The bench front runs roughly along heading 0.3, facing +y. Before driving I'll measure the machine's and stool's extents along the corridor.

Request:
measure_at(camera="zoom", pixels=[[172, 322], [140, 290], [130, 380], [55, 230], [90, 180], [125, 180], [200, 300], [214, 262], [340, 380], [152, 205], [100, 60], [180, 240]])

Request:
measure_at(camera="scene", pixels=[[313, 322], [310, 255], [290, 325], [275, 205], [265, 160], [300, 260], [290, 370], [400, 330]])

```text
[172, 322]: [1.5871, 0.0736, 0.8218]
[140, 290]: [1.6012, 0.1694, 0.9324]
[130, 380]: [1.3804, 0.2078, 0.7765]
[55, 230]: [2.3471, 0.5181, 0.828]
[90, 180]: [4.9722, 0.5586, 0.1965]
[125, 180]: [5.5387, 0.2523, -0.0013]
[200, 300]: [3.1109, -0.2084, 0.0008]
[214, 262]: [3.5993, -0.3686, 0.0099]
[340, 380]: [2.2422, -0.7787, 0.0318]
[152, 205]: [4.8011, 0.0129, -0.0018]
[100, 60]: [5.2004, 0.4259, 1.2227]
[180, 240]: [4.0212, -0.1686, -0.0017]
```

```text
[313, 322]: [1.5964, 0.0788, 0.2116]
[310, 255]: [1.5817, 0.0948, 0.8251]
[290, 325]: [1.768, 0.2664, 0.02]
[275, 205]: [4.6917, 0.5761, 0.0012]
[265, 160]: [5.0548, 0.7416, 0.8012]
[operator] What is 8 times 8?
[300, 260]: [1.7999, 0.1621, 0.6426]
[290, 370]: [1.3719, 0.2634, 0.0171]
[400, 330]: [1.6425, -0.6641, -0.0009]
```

**Source text**
Bazel: incompatible_disallow_dict_plus: disallow dictionary concatenation

Created on 22 Oct 2018  路  10Comments  路  Source: bazelbuild/bazel

We are removing the + operator on dictionaries. This includes the += form where the left-hand side is a dictionary. This is done to improve compatibility with Python. A possible workaround is to use the .update method instead.

Flag: --incompatible_disallow_dict_plus

P2 breaking-change-0.24 incompatible-change migration-0.21 migration-0.22 migration-0.23 team-Starlark

Most helpful comment

The recommended workardound is to use dicts.add from Skylib: https://github.com/bazelbuild/bazel-skylib/blob/master/docs/dicts_doc.md

All 10 comments

How are python compatibility goals weighed? Having this + means Starlark code using it wouldn't be directly runnable by a python interpreter, but is that even a goal? The reason I ask is because + is a convenient and more declarative syntax for use in build files.

Dave, did you have any specific examples in mind where + is much more readable, compared with calling a utility function?

Our only hard constraint is that we make Starlark syntactically a subset of Python 2 and 3 from the parser's point of view. That's not an issue in this case. But one of our guiding principles is that we like Starlark's semantics to resemble a subset of Python's, even though there may be differences in the details. A core data type supporting an extra built-in operation is a semantic difference.

The fact that some Starlark code runs in a Python interpreter is not a design goal, but a temporary technical constraint. The reason I'm opposed to + on dicts is more for compatibility with the Python programmer rather than with the Python interpreter.

Dave, did you have any specific examples in mind where + is much more readable

Not handy, but I will try to follow up another time with something to consider.

The reason I'm opposed to + on dicts is more for compatibility with the Python programmer rather than with the Python interpreter.

**Directions**
Could you quote the source text from "The fact that" up to and including "something to consider."?

**Answer to this task**
The fact that some Starlark code runs in a Python interpreter is not a design goal, but a temporary technical constraint. The reason I'm opposed to + on dicts is more for compatibility with the Python programmer rather than with the Python interpreter.

Dave, did you have any specific examples in mind where + is much more readable

Not handy, but I will try to follow up another time with something to consider.